Blizzard has mastered the art of habit-forming gameplay, and I'm enjoying my Hearthstone habit. It's nice to lose control sometimes, to stay up until three in the morning playing a game I just can't quit, as I've done over and over with Civilization. But it's too simple to say that I play Hearthstone because it's “fun.” I'm hooked on it. It may be a passing fascination, no more damaging than if I were a regular bridge player, but it's more than "fun" that keeps me up late fiddling with my Rogue deck.

I've grown very attached to my Rogue deck, which I make little tweaks to after every match.

Whether they're free-to-play or not, we allow games to manipulate our reality.
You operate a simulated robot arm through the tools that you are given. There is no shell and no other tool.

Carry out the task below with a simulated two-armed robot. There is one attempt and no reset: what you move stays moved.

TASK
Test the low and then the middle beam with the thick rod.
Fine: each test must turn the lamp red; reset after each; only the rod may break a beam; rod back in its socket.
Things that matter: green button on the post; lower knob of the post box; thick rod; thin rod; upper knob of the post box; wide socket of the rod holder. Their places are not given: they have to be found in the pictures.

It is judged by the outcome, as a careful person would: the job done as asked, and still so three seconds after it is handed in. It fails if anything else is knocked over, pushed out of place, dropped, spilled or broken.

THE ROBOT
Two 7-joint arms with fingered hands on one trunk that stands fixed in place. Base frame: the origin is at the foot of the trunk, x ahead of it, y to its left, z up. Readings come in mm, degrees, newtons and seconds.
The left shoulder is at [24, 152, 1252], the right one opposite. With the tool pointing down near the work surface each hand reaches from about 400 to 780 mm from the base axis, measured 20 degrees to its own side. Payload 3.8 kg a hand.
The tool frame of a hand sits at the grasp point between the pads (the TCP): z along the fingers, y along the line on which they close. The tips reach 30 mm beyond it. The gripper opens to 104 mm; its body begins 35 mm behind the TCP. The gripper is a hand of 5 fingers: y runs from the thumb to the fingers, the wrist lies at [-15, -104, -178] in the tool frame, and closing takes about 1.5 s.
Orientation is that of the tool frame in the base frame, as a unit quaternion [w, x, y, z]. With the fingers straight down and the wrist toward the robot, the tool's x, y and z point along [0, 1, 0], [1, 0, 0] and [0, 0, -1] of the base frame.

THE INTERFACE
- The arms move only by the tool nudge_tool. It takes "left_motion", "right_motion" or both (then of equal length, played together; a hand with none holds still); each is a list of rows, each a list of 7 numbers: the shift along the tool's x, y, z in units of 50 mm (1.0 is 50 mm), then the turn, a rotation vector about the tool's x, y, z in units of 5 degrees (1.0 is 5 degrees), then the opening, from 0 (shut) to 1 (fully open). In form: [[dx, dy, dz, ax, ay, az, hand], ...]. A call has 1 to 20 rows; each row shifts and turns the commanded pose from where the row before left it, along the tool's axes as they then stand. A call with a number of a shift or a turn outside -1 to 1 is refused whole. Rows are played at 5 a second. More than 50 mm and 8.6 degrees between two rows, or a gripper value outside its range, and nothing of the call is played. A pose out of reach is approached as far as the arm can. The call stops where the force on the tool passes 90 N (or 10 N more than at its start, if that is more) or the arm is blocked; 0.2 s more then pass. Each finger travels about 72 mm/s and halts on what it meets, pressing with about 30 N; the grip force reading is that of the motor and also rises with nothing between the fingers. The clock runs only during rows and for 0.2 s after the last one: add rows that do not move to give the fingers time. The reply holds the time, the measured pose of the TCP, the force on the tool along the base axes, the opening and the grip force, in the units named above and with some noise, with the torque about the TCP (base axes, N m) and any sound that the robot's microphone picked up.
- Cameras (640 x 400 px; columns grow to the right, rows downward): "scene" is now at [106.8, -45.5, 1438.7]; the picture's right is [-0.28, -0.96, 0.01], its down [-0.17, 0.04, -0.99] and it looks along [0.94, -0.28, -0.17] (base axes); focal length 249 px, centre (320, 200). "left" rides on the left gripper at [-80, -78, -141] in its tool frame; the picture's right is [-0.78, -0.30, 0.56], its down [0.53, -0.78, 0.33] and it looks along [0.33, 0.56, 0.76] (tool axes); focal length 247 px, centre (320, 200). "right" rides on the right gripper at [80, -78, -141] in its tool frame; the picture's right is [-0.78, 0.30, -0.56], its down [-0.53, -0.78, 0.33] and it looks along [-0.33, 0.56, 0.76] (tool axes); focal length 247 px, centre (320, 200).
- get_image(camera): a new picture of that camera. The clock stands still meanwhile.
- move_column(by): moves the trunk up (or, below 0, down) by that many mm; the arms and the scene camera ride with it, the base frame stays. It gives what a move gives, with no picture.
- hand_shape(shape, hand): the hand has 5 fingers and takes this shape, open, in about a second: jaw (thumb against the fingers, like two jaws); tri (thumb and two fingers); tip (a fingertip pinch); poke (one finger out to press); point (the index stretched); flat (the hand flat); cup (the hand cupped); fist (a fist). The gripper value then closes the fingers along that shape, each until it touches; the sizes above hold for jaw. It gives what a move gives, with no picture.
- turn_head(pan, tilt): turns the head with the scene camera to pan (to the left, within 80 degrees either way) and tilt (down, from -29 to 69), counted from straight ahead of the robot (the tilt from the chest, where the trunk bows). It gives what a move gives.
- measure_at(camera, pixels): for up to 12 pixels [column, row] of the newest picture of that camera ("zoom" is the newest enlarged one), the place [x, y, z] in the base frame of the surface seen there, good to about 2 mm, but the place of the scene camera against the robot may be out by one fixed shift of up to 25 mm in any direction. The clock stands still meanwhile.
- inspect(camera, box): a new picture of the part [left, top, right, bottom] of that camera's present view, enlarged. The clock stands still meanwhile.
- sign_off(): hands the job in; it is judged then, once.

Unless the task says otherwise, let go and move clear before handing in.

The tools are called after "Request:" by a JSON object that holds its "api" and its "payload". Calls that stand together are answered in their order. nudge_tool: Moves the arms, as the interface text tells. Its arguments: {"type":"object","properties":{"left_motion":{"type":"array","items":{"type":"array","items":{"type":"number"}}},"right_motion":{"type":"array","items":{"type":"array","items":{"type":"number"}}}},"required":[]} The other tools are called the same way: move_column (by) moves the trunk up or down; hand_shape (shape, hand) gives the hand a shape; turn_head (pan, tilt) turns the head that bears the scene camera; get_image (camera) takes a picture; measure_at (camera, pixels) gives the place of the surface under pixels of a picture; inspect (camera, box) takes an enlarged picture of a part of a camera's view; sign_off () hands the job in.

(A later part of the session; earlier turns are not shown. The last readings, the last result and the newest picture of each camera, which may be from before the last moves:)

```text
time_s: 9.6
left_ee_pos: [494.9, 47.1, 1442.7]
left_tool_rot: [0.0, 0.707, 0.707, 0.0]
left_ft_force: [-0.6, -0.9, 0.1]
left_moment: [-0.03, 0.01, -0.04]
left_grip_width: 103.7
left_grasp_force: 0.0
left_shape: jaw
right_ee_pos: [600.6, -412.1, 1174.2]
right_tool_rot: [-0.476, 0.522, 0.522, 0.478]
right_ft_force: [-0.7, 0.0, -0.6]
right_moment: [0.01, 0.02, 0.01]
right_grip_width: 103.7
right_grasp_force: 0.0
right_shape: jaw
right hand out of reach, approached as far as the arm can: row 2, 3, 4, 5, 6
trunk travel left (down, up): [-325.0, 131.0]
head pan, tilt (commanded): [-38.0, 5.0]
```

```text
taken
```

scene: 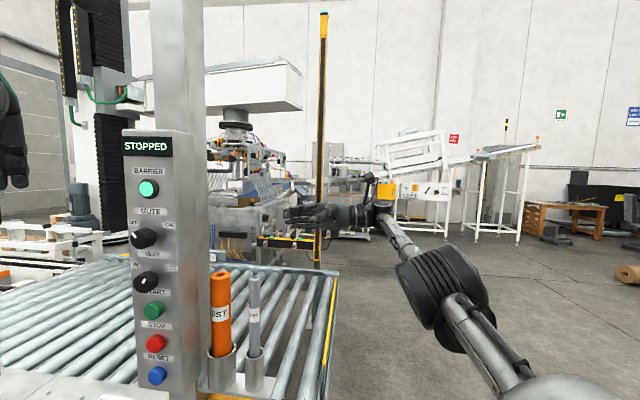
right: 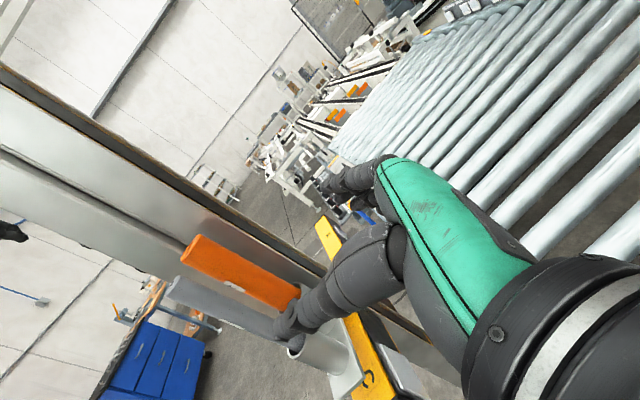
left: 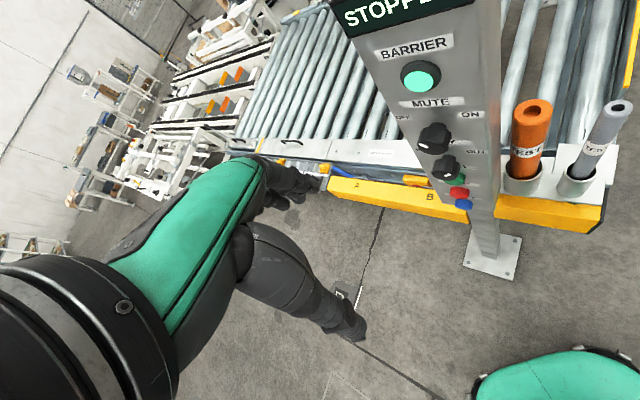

That's not a criticism—it's what they do by nature—but it's necessary to pull back sometimes and make sure we know what we're giving them permission to do. I have a lot of fun in Hearthstone, but I'm also giving it permission to mix that fun with a state of compulsive play where I'm barraged with extrinsic rewards and all the same little highs I get from gambling.

The next time you're up at 2 a.m. playing a game, or you're about to buy a new Hearthstone deck or Team Fortress 2 key, I recommend doing the same: think about what you're doing and permit the game play its role in convincing you to do it. For me, the act prevents buyer's remorse and helps me stay healthy with my gaming. It's the reason I uninstalled Threes on my iPhone when I found I was playing it more as a tic than a source of fun. And if Hearthstone ever stops being fun, I'll uninstall it, too. I don't feel bad about spending a few dollars to be entertained, but I need to be sure that I'm buying entertainment, and not hitting “Max Bet.”